A Strategic Plan by Stephen Collins '74
  

To catch the spirit of the planning initiative, revisit 1999 for a moment. The economy is a juggernaut. The dot-com bubble is still expanding and shows no sign of bursting. Distance learning is going to make residential colleges obsolete, some cyber-soothsayers predict. For-profit universities are gaining momentum, and increasing pressures toward professional preparation with a more vocational approach have reinvigorated the old debate about whether liberal arts education is relevant. As Adams pointed out at his inauguration, only about 2 percent of the 14 million students in U.S. colleges and universities are enrolled in residential liberal arts colleges like Colby.

"The environment, much more now than it was ten or fifteen years ago, is telling us "don't take it for granted,'" Adams said.

In the brave new information age and with the pace and the scope of change accelerating, is Colby an anachronism? If not, where and how can it be improved? Those questions defined the big picture of the planning process.

Said Adams: "I think the essential elements are, one, the reaffirmation of what we're doing and of the character of the institution as a residential, undergraduate liberal arts institution. Now in one way that seems obvious and maybe anticlimactic, but there are lots of things in the environment that are raising questions about that. So one of the major points of this plan, as it's turned out, is to reaffirm who we are.

"The second part was to figure out how to do what we do even better in an atmosphere and context in which people are questioning both the role of higher education generally but also the role of the liberal arts college more specifically."

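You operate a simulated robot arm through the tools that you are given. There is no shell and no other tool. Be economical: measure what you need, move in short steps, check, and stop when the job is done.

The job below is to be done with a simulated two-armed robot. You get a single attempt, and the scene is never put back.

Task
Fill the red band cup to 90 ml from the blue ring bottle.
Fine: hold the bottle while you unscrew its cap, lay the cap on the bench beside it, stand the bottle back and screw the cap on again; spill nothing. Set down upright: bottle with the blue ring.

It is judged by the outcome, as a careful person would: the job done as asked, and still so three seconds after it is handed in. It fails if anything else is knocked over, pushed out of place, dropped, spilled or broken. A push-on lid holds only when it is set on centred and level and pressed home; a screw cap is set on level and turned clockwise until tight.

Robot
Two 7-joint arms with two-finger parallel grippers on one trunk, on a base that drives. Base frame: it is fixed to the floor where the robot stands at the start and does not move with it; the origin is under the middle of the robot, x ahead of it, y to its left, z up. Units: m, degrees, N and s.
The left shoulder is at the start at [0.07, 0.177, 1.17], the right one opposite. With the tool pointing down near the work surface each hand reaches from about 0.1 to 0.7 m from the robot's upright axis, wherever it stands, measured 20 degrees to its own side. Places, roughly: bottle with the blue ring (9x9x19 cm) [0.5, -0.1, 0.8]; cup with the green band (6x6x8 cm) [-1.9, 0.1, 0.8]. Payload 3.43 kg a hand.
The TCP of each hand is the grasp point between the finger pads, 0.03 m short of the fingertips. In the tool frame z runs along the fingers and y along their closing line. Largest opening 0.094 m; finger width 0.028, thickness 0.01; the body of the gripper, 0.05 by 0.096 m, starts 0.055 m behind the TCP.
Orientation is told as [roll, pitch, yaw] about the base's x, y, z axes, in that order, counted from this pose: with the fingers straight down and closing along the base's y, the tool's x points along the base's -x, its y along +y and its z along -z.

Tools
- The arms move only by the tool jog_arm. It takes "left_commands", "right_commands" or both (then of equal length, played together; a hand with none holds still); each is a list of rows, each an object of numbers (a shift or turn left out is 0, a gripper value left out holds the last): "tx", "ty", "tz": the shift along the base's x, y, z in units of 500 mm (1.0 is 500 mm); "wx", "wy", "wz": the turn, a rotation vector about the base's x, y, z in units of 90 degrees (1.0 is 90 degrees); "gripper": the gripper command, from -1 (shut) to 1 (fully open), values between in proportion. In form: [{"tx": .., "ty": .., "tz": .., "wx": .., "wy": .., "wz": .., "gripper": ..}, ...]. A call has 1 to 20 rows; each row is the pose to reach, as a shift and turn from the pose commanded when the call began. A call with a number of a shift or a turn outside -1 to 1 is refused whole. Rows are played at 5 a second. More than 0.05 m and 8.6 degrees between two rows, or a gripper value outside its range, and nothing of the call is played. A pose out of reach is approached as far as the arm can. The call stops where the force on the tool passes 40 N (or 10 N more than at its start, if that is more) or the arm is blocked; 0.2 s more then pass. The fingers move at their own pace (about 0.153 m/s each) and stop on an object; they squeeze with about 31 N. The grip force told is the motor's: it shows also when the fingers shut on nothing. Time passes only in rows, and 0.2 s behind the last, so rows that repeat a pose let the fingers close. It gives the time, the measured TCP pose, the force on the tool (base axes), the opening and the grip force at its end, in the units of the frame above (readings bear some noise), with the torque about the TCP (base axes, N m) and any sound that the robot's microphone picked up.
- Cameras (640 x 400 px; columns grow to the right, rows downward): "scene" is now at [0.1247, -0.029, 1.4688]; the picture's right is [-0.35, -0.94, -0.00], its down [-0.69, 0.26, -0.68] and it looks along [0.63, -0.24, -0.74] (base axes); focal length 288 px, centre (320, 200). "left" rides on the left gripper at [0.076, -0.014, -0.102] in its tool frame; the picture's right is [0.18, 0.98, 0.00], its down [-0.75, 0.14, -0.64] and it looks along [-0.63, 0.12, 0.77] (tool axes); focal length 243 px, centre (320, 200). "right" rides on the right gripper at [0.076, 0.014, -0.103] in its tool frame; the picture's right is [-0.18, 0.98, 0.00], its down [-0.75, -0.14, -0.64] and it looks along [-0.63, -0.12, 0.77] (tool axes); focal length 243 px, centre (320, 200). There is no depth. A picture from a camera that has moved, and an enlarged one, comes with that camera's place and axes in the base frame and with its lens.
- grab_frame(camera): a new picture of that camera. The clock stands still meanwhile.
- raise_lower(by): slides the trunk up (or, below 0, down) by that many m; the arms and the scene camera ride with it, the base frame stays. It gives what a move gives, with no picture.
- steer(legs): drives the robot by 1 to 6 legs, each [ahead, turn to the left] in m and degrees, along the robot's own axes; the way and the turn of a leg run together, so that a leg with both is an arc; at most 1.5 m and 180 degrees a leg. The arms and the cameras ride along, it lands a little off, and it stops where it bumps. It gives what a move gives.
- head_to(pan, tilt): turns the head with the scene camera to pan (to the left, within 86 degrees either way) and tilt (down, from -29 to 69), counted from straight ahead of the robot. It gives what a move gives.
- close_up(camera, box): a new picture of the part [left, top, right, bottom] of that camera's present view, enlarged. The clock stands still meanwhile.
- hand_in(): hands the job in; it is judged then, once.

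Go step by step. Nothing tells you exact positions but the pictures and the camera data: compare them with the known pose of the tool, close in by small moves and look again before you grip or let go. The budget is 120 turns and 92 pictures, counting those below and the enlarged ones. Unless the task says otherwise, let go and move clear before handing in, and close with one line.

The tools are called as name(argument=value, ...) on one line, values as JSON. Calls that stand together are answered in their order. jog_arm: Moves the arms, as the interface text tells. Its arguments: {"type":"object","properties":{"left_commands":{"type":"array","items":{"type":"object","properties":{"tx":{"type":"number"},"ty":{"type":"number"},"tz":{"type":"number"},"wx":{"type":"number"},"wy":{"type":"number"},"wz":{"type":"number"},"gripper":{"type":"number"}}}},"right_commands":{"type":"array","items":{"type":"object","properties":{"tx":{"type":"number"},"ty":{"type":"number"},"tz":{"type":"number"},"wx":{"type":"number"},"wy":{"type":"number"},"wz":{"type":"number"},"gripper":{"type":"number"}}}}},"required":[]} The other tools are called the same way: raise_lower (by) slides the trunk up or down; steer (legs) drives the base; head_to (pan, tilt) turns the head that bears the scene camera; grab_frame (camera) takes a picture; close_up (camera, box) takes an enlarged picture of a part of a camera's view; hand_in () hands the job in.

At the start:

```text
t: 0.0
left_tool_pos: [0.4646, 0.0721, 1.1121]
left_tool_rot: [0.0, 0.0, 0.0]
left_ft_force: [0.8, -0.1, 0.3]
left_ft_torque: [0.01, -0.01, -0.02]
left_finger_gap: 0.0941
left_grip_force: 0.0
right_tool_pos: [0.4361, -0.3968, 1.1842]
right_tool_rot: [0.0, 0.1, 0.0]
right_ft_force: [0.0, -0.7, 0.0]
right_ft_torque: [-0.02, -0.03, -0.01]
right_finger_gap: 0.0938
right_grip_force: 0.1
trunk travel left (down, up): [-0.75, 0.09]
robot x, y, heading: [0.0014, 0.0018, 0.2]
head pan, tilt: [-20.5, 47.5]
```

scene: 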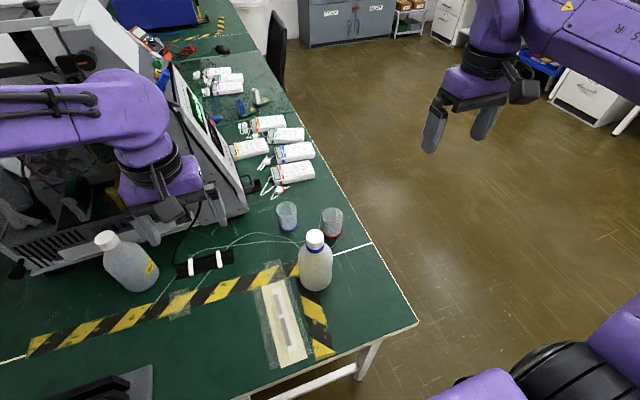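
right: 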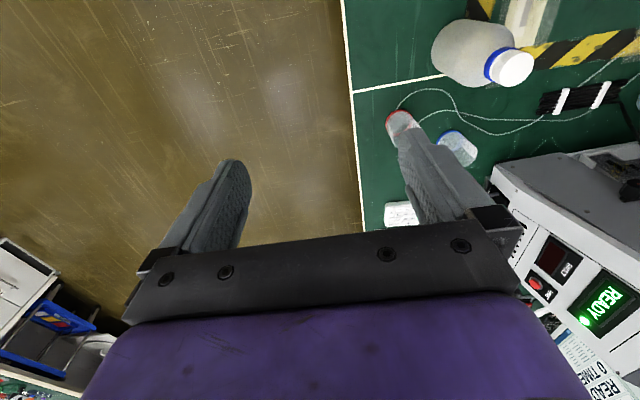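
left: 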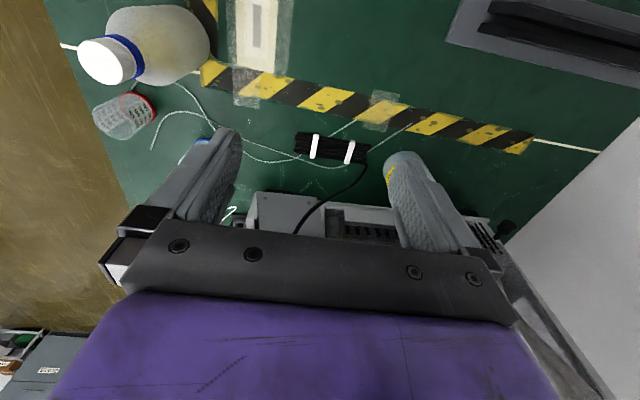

That--"how can we do what we do even better"--is the point of the 33-page document and all of the various appendices that make up The Strategic Plan for Colby. The plan applies that question in three major spheres--academics, student life/campus culture, and buildings and grounds on campus. Broadening and deepening diversity at Colby is a fourth major component of the plan.

Academic
With academics first and foremost, the plan has two major emphases:

  • pursuing innovations that will keep Colby's overall approach to and philosophy of liberal learning fresh and powerfully engaging, and

  • building on existing and recognized organic strengths in ways that will make Colby's academic profile more distinctive.

    Adams listed concerns for the planning group as it considered potential innovations related to the academic program:

  • preserving Colby's culture of teaching;

  • making sure we're doing the things we say we're doing; that is, conveying and teaching the essential intellectual capacities and competencies that we value;

  • continuing our commitment to international education;

  • injecting a more significant dimension of project-based learning and service learning in the curriculum; and

  • doing things to strengthen some of the core programs through which liberal learning occurs.